Math Equations

Saturday, July 26, 2014

The area of a triangle a, b, c

This week, I encountered the following problem in my textbook: Show that the area of a triangle ABC is given by \(\sqrt{s(s-a)(s-b)(s-c)}\), where \(s = (a+b+c)/2\) is the semi-perimeter of the triangle.

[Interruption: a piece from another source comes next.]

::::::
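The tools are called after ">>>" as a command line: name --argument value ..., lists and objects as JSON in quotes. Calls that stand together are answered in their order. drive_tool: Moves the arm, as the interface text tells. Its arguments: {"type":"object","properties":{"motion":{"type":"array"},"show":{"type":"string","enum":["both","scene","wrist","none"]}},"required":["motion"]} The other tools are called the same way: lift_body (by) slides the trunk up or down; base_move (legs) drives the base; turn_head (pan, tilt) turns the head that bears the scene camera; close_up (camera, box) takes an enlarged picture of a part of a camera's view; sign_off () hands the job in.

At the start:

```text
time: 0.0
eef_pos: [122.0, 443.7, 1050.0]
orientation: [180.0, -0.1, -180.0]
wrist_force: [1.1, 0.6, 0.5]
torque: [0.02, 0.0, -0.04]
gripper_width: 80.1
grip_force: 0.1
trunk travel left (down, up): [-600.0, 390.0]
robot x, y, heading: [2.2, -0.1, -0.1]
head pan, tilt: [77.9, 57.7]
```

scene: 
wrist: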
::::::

I want to share my solution because it shows how you can avoid time-consuming algebra by factoring instead of expanding.



\[\small\begin{array}{l}
A = \sqrt{A^2}\\
\quad A^2 = \left(\frac{bh}{2}\right)^2 = \frac{b^2h^2}{4}\\
\quad\quad h^2 = \begin{cases} c^2-(c\cos{A})^2 \\ a^2-(b-c\cos{A})^2 \end{cases}\\
\quad\quad c\cos{A} = \frac{c^2+b^2-a^2}{2b}\\
\quad\quad h^2 = c^2 - \left(\frac{c^2+b^2-a^2}{2b}\right)^2 = \Pi\left(c \pm \frac{c^2+b^2-a^2}{2b}\right) = \Pi\frac{2bc \pm (c^2+b^2-a^2)}{2b}\\
\quad \begin{aligned}A^2 &= \cfrac{(2bc + (c^2+b^2-a^2))(2bc - (c^2+b^2-a^2))}{16} \\&= \cfrac{((b+c)^2-a^2)(a^2 - (b-c)^2)}{16} \\&= \cfrac{(b+c+a)(b+c-a)(a-b+c)(a+b-c)}{2\cdot2\cdot2\cdot2} \\&= \cfrac{a+b+c}{2}\cdot\cfrac{a+b+c-2a}{2}\cdot\cfrac{a+b+c-2b}{2}\cdot\cfrac{a+b+c-2c}{2} \\&= s(s-a)(s-b)(s-c)\end{aligned}\\
A = \sqrt{s(s-a)(s-b)(s-c)}
\end{array}\]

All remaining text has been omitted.